Trump Signs Bill to Improve International Cooperation on Ocean Trash Cleanup

Trump Signs Bill to Improve International Cooperation on Ocean Trash Cleanup
President Donald Trump signs S. 3508, the Save Our Seas Act of 2018, during a ceremony in the Oval Office of the White House on Oct. 11, 2018. (Oliver Contreras -Pool/Getty Images)
Holly Kellum
10/11/2018
Updated:
11/6/2018

President Donald Trump extended and expanded what he called a “very important” program to clean up sea-borne waste by signing a bill to boost international cooperation on removing debris from the planet’s oceans.

The Save Our Seas Act of 2018 extended the National Oceanic and Atmospheric Administration’s (NOAA) Marine Debris Program for an additional five years, and directed the State Department and other federal agencies to work internationally to prevent countries from using the ocean as a landfill.

The act charges NOAA to collaborate with other U.S. government agencies to deal with land- and ocean-based sources of the trash, both domestic and foreign.

“People don’t realize it, but all the time we’re being inundated by debris from other countries,” Trump said. “And we will be responding and very strongly.”

In attendance at the Oct. 11 signing ceremony were Sens. Dan Sullivan (R-Alaska) and Sheldon Whitehouse (D-R.I.), the sponsor and co-sponsor of the bill, respectively, whose presence attested to the bipartisan nature of the bill. The House held a voice vote on it, which wasn’t recorded; the Senate passed it unanimously, Sullivan said.

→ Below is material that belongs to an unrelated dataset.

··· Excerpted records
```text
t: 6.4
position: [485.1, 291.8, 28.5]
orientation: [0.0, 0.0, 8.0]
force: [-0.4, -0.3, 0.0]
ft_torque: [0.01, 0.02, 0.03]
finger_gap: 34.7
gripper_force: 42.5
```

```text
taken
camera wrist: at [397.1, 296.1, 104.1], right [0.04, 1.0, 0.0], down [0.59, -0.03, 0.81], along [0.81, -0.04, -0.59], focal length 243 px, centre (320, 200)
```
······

Through its diplomatic channels, the United States has already been putting other countries on notice that the Trump administration will no longer tolerate trash being dumped in the ocean, Trump said.

“And I can tell you that Dan [Sullivan] and Sheldon [Whitehouse] were very insistent on trying to get that into the USMCA, the new agreement that we have with Canada and Mexico. And we’ll be putting it into other agreements also,” Trump said.

Whitehouse concurred and said they were in the process of working it into an agreement with the Philippines, which he named as “one of the worst three” ocean polluters.

For Trump, the issue is an economic one as well as an environmental one. The United States has to clean up the trash that floats into U.S. waters and onto U.S. beaches each year, which not only creates a burden on the government, but hurts businesses along the coast. In one national ocean cleanup, the Ocean Conservancy reported picking up 4,144,109 pounds of trash from over 8,500 miles of coastline.

“This waste, trash, and debris harms not only marine life, but also fishermen, coastal economies along America’s vast stretches,” Trump said. “As president, I will continue to do everything I can to stop other nations from making our oceans into their landfills.”

The act also requires a representative from the State Department, as well as from the Department of the Interior, to join the Interagency Marine Debris Coordinating Committee.

The nonprofit Ocean Conservancy called the legislation a “triumph of bipartisanship,” and praised it for addressing the “the ever-increasing global marine-debris problem.”

Even the American Chemistry Council, an association of chemical manufacturers and other chemistry-related businesses, applauded the passage of the legislation. “This important bipartisan legislation reinvigorates existing programs and includes language recognizing the need to address the lack of waste management systems in developing countries,” it said on its blog.

The Plastics Industry Association also thanked the Trump administration for “demonstrating your commitment to combatting marine debris.”